▶ _PROBLEM SET_
#1 In the reading passage, find "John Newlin" and reproduce everything up to and including "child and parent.".
#2 Carry the reading passage on from its last sentence.

▶ _READING PASSAGE_
begin

John Newlin
Elizabeth Strout surged to the forefront of American novelists with her Pulitzer Prize winning novel, Olive Kitteridge. Much anticipated, her most recent work, My Name is Lucy Barton, continues in Strout’s tradition of writing highly introspective, emotionally charged prose. Do we choose to forgive those who have hurt us, to seek forgiveness from those whom we may have injured? Beautifully crafted, the novel attempts to show the universality of the experience of being both child and parent.
There are elements of the autobiographical here: Lucy Barton is a writer, and though her childhood was spent in the Midwest, one recalls Strout’s own background of having been raised in rural New England, mostly isolated from other children, as are central characters of her earlier novels. Both, in their adult years, adopted New York City as their second homes (though Strout still maintains another home in Maine).
There the parallels fade: Lucy’s family lived in poverty, she was abused as a child, at times feeling remote from her mother who never had the strength to intervene when her father became abusive. And, unlike the author who was never poor, Lucy was made to feel shame for her poverty: “Vicky (her sister) and I understood we were different. We were told on the playground by other children, ‘Your family stinks’…(and) my sister was told by her second-grade teacher, in front of the class—that being poor was no excuse for having dirt behind the ears, no one was too poor to buy a bar of soap.”

end

▶ _GIVEN MATERIAL_

begin

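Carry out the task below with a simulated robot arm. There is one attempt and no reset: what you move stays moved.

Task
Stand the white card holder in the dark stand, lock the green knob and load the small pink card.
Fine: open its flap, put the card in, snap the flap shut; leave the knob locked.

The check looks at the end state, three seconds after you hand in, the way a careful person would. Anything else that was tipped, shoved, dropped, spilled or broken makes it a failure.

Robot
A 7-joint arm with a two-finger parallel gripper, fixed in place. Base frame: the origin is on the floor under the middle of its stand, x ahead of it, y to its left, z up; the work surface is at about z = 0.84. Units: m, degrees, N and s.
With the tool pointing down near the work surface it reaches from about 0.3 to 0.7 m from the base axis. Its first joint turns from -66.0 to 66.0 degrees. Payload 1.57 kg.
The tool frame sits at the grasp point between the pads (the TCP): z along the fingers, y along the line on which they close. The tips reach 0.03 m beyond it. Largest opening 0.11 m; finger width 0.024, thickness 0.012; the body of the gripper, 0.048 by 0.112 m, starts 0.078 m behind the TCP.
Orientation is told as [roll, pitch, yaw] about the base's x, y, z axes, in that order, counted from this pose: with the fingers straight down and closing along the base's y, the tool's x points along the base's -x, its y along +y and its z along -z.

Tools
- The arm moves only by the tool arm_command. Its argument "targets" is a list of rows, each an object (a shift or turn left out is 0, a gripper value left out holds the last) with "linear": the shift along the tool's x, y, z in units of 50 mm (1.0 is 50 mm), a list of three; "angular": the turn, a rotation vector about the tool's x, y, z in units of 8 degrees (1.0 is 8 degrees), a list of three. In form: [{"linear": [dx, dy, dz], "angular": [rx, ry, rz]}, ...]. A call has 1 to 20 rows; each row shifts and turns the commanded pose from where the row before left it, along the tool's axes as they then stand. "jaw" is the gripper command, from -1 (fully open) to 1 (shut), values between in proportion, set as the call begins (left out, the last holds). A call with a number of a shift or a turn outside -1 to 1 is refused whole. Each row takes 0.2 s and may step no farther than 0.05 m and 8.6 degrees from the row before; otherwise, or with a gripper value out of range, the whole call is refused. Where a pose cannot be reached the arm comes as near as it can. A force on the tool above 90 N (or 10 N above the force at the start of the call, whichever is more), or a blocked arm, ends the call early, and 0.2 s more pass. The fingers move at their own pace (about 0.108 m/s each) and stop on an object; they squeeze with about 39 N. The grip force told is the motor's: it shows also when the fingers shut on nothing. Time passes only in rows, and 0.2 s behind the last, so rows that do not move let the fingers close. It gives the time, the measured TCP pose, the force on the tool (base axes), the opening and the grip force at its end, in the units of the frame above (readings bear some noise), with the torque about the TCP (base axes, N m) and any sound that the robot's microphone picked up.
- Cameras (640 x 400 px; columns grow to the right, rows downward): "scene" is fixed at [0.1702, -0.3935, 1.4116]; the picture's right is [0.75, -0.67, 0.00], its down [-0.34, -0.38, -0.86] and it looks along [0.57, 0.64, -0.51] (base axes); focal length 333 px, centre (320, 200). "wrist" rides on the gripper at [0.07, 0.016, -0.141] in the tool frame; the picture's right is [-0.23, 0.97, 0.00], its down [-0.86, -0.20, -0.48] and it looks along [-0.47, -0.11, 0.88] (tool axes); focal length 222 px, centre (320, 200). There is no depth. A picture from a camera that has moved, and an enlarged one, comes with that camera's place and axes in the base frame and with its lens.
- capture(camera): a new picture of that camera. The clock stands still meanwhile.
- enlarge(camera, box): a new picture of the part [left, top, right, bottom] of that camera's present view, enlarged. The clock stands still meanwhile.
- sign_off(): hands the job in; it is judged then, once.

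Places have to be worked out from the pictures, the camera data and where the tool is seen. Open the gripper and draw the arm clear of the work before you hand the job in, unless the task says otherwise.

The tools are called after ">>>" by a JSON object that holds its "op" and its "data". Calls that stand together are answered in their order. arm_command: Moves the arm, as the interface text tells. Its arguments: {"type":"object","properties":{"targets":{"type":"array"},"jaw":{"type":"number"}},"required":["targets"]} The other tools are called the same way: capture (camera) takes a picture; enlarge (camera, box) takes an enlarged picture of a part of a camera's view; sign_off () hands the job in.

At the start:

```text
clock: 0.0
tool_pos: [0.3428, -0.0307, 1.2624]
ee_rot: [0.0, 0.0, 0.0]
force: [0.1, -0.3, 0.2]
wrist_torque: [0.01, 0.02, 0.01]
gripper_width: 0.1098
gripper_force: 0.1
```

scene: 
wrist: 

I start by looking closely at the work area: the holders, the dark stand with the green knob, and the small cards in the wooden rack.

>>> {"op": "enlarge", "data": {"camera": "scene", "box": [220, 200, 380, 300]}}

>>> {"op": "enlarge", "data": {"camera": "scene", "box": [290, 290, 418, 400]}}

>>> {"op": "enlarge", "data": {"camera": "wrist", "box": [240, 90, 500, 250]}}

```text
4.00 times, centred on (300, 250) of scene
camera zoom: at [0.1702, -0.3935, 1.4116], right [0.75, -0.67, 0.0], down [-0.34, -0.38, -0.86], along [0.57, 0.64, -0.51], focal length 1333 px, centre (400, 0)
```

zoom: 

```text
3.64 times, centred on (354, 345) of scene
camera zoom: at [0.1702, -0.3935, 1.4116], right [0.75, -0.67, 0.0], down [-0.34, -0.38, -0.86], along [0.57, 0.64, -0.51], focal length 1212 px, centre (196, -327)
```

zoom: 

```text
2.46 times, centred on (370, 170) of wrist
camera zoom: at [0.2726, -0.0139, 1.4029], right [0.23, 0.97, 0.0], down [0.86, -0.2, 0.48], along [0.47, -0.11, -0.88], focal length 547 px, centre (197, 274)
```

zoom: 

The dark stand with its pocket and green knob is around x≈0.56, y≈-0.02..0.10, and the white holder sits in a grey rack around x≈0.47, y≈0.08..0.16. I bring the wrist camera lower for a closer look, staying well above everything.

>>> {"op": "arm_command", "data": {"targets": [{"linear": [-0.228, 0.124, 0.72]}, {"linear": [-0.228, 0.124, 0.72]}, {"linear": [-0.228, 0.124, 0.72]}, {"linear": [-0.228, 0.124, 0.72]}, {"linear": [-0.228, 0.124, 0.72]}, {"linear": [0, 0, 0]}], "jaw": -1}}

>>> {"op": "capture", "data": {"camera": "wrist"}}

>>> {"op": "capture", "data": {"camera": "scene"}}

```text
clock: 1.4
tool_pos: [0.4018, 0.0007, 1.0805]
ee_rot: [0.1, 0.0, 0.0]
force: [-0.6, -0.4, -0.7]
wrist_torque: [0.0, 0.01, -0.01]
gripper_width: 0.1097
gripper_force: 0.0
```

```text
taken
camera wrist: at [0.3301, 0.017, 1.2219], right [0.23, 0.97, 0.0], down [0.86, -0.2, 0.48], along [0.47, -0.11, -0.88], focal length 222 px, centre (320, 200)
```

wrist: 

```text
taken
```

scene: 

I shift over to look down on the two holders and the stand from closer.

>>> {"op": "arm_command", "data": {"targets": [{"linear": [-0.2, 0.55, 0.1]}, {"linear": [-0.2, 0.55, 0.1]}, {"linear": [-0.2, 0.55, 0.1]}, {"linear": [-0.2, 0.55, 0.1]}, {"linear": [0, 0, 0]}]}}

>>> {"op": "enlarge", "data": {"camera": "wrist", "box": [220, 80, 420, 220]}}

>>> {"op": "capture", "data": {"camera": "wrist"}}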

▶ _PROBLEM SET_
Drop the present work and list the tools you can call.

end

▶ _ANSWERS PER TASK_
#1
John Newlin
Elizabeth Strout surged to the forefront of American novelists with her Pulitzer Prize winning novel, Olive Kitteridge. Much anticipated, her most recent work, My Name is Lucy Barton, continues in Strout’s tradition of writing highly introspective, emotionally charged prose. Do we choose to forgive those who have hurt us, to seek forgiveness from those whom we may have injured? Beautifully crafted, the novel attempts to show the universality of the experience of being both child and parent.

#2
Strout grew up surrounded by books and learning; Lucy has had to glean whatever she can about things literary in spite of her circumstances. Lucy recalls reading about Tilly, who was strange and unattractive (and interesting enough to write about), of sneaking away to read and becoming fascinated with writing in the process. Rather than go home, Lucy would spend late afternoons and evenings doing her homework in her school classroom: “I remained alone in classroom, warm,…And when my homework was finished, I read—until I finally had to leave.” Ultimately, it was reading that book about Tilly that made her want to write a book of her own.
As in all of Strout’s novels, there are hidden things her protagonists struggle to discover about themselves, and finally address. Clear from the outset is Lucy’s enduring affection for her mother: “Her being there, using my pet name (Wizzle) which I had not heard in ages, made me feel warm and liquid-filled….” What is less clear is the nature of the things that happened involving her father, and her mother’s tendency to ignore them. Does one forgive one’s parent for that? Such is the process of Lucy’s journey toward self-discovery.
Strout’s use of the first person point of view is daring and dangerous. When she wrote Olive Kittreridge, she adapted at least one of her earlier stories, “Criminal,” from the first person to the third, in the main because she wanted her readers to see Olive revealed just as much by the ways others perceived her as by her own thoughts. In Lucy, she allows her main character to tell the story, thus forcing the reader to experience the odyssey of Lucy, through the fog of her repressed memory, through snippets of dialogue, through re-created moments of her past. This point of view works because this is Lucy Barton’s story, and Strout succeeds in taking the reader through Lucy’s process of self-discovery.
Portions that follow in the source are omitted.